Mas sua visão ultracafeinada sobre como “mudar o mundo” começava a cobrar um preço. Em 2009, horas antes de participar da popular conferência South by Southwest, Felix foi levado às pressas para o hospital. Seu nível sanguíneo estava 70% abaixo do normal. “O médico disse: ‘Você está se matando, precisa de repouso’”, contou.
E assim ele fez. Após dois anos viajando com a namorada por lugares onde praticamente inexiste tecnologia (entre eles uma ilha no Camboja), Felix voltou aos EUA encorajando os amigos a, por exemplo, ignorar os celulares durante o jantar. Um amigo que era diretor no MySpace sugeriu, então, que ele abrisse um retiro que trouxesse a desintoxicação tecnológica aos americanos.
Lições do retiro
No meio deste ano, o casal começou a organizar retiros de quatro dias, chamados de Detox Digital e realizados na região Norte da Califórnia. Os participantes eram obrigados a entregar todos os dispositivos e eram submetidos a uma rotina de aulas de ioga, meditação e culinária saudável. “Nós percebemos que as pessoas precisam de permissão para ficar totalmente afastadas e reformatar seus próprios discos rígidos pessoais”, afirmou.
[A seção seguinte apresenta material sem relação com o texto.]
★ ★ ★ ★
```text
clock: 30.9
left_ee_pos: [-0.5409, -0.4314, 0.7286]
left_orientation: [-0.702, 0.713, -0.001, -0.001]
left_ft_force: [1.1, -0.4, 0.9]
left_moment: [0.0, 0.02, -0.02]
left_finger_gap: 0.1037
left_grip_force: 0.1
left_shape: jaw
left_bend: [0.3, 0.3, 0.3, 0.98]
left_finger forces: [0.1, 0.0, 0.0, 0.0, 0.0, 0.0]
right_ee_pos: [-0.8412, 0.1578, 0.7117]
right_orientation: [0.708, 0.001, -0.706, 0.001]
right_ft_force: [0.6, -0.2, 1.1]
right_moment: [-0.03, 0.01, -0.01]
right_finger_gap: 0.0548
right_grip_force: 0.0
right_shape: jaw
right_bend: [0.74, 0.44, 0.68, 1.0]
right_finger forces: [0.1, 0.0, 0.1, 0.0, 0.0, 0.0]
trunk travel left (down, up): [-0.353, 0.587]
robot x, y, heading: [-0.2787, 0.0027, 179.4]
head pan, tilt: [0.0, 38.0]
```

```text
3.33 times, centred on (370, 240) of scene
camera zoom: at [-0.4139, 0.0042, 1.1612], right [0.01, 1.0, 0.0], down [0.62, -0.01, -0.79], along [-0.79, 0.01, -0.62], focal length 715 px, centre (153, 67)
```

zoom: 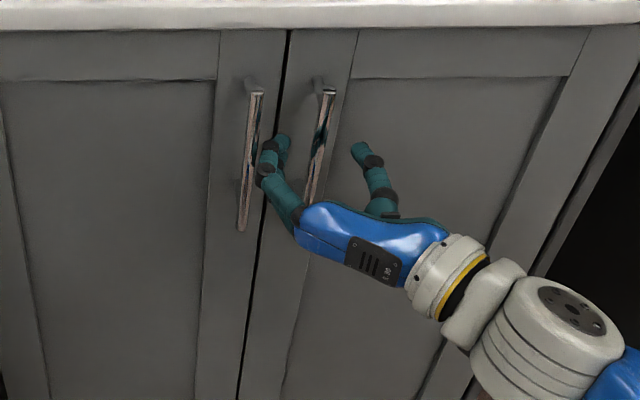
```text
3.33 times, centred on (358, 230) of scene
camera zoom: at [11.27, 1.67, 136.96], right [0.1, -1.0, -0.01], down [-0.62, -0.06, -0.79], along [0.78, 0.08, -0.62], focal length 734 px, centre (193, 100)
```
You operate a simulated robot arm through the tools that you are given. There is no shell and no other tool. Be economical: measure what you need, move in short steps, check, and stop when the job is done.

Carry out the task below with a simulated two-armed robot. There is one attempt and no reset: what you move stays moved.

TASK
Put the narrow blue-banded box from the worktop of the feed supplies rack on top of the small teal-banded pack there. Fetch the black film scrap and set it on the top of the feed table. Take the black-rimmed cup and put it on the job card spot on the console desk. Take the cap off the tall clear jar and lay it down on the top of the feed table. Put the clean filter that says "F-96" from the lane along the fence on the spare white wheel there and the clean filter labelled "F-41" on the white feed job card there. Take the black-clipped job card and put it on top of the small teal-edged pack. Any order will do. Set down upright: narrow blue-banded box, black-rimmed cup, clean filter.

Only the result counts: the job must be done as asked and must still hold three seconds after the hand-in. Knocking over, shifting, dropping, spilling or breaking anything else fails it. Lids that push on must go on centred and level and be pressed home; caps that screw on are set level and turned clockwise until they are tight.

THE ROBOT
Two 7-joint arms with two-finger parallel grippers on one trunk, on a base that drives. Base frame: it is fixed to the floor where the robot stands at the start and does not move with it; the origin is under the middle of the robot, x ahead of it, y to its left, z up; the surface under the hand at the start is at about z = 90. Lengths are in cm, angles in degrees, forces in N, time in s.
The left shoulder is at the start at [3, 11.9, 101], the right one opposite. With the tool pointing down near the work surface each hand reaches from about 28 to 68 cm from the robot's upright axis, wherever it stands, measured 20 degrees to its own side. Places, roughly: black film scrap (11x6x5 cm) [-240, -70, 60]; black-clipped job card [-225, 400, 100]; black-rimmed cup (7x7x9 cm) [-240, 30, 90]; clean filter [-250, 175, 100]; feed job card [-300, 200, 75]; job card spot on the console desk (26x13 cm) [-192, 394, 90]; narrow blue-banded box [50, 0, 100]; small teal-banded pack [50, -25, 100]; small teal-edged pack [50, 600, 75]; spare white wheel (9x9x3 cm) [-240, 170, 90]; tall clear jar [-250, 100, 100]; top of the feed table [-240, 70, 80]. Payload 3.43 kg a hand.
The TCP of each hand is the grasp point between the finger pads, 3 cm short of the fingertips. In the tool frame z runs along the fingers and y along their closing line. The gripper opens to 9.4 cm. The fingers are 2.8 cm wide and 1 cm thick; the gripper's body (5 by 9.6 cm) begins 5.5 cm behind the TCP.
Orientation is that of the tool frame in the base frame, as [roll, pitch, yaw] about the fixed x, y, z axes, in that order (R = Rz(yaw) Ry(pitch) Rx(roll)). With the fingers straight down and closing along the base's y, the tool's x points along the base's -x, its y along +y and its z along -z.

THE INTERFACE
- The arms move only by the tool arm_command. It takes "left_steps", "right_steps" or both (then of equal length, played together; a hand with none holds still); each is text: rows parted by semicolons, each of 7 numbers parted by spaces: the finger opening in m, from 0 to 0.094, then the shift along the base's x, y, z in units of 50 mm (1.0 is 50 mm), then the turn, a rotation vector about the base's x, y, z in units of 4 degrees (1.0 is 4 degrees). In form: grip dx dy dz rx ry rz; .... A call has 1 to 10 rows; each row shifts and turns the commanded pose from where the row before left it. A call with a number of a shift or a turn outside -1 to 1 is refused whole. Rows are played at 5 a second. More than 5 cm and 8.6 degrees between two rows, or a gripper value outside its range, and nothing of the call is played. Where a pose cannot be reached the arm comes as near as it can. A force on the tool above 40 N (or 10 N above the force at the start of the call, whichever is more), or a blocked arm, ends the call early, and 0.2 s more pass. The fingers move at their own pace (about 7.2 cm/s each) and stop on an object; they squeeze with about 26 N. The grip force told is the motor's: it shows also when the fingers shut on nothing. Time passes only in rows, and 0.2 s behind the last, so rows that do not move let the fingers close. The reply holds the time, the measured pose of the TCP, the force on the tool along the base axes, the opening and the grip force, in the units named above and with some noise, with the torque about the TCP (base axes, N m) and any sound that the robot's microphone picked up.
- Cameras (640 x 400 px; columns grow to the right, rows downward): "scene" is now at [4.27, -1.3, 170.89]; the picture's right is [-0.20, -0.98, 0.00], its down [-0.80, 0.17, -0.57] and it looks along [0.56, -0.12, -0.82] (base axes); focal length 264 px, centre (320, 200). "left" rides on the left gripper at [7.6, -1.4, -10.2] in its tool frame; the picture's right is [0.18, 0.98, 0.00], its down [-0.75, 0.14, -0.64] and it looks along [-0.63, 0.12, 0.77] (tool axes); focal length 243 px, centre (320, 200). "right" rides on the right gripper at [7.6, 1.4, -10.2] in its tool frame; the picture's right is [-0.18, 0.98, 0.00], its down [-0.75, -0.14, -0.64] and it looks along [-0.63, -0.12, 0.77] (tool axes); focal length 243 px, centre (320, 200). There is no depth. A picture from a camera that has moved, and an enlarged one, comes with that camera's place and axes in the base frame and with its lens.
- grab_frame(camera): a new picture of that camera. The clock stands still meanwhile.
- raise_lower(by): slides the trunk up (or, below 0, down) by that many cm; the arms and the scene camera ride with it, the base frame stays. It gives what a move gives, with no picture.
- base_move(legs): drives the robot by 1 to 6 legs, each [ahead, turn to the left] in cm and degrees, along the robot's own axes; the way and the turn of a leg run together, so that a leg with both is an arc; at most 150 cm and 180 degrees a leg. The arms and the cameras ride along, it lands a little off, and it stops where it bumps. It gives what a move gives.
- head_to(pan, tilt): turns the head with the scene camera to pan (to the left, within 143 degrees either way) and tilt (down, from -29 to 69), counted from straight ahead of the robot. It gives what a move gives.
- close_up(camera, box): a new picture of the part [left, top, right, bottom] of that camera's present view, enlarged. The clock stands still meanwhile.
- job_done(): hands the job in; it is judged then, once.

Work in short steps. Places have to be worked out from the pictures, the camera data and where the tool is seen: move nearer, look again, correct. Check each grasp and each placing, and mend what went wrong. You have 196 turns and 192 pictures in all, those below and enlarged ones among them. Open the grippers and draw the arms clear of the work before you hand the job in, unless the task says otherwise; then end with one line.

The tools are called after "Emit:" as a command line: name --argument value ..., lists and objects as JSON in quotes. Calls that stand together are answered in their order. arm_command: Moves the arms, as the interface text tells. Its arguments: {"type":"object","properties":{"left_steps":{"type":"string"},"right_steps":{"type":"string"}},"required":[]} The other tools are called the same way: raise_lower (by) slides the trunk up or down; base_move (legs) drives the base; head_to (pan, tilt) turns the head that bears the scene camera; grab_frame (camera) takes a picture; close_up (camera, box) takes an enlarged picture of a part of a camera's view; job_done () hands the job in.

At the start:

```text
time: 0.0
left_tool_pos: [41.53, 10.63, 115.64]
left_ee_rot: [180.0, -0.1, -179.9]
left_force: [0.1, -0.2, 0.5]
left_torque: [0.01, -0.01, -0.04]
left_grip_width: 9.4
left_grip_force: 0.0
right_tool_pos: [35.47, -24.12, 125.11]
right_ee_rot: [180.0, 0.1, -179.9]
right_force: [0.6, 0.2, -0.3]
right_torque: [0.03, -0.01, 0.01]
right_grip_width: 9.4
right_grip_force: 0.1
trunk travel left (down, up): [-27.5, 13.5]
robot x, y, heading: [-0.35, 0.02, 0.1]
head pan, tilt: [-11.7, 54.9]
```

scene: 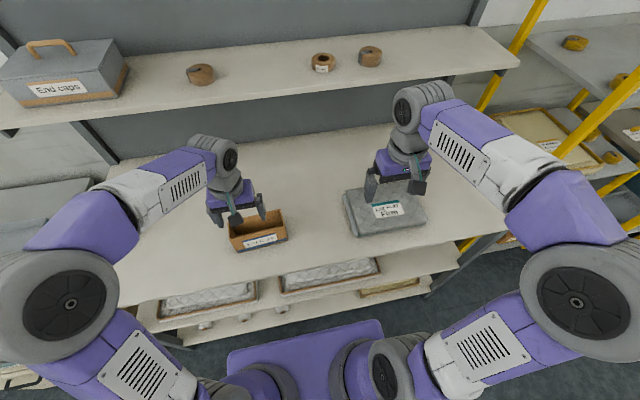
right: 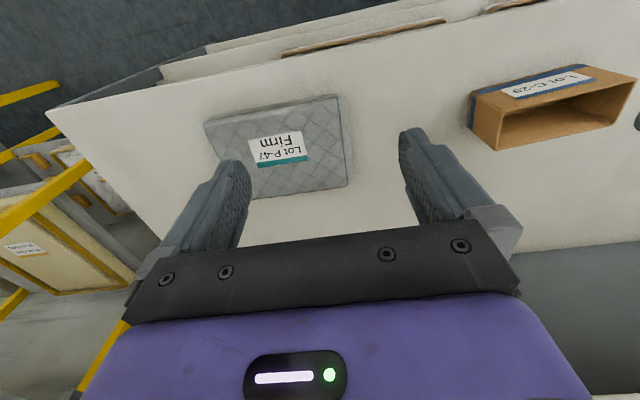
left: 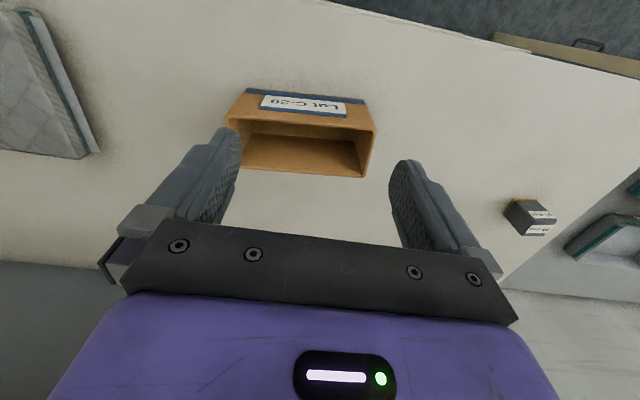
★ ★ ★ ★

Muitos participantes encerravam o retiro com a sensação de transformação. Jonathan Lally, de 28 anos, que foi a um Detox Digital depois de deixar um emprego na Google, contou que parou de levar o smartphone para o quarto à noite, passando a acordar ao som de um despertador antigo. “Quem quiser me encontrar depois das 21h precisa ligar duas vezes no intervalo de dois minutos, só assim o telefone toca”, disse.
O retiro também fez de Lally um interlocutor mais atencioso durante contatos em pessoa: “Se você estivesse falando comigo há seis meses, eu provavelmente teria sacado o celular umas 30 vezes durante a conversa.” Reconhecendo que nem todo mundo consegue se livrar completamente da tecnologia, Felix pensou em levar algumas lições do retiro para um bar no meio da cidade. Assim nasceu, no mês passado, a primeira Device Free Drinks.
Sintomas de abstinência
Felix espera que outros restaurantes e cafés criem áreas onde o uso de tecnologia seja proibido – já imaginou um mundo onde viciados em Instagram tenham que postar suas fotos dos mesmos cercadinhos externos onde os fumantes são segregados? “Estamos ainda na infância da descoberta dos efeitos da tecnologia em nossos cérebros e na sociedade, mas nenhuma regra foi estabelecida ainda. Cabe a nós defini-las”, explicou Felix. “Eu sou um geek, não um ludita. Amo a tecnologia que nos conecta e leva nossa civilização a um outro patamar, mas temos que aprender a usá-la, não deixá-la que ela nos use.”
De volta à Device Free Drink, um jogo de Batalha Naval à luz de velas prendia a atenção de dois amigos na faixa dos 20 e poucos anos, enquanto alguns homens flertavam com garotas usando as frases quebra-gelo. A certa hora – quem poderia cravar o horário exato sem celulares por perto? – Kimball, nossa amiga de Nova York, estava de volta ao balcão de entrada para mexer em seu aparelho. Ela precisava de uma dose digital. “Preciso falar com alguém em Nova York que está indo agora para a cama!”, justificou. “Foi bom, resisti por uma hora.”
Outros foram mais perseverantes. Clarence Johnson, de 38 anos, que trabalha com modelagem de jogos 3D, disse que foi muito confortável poder segurar um coquetel com a mão que geralmente reservava para o celular. Mas, tão logo recuperavam seus smartphones, os convidados se viam absorvidos pelas telinhas antes mesmo de cruzar a saída. “Posso dizer que testemunhei sintomas claros de abstinência”, disse Jana Kantor, que se ofereceu para tomar conta dos aparelhos na entrada.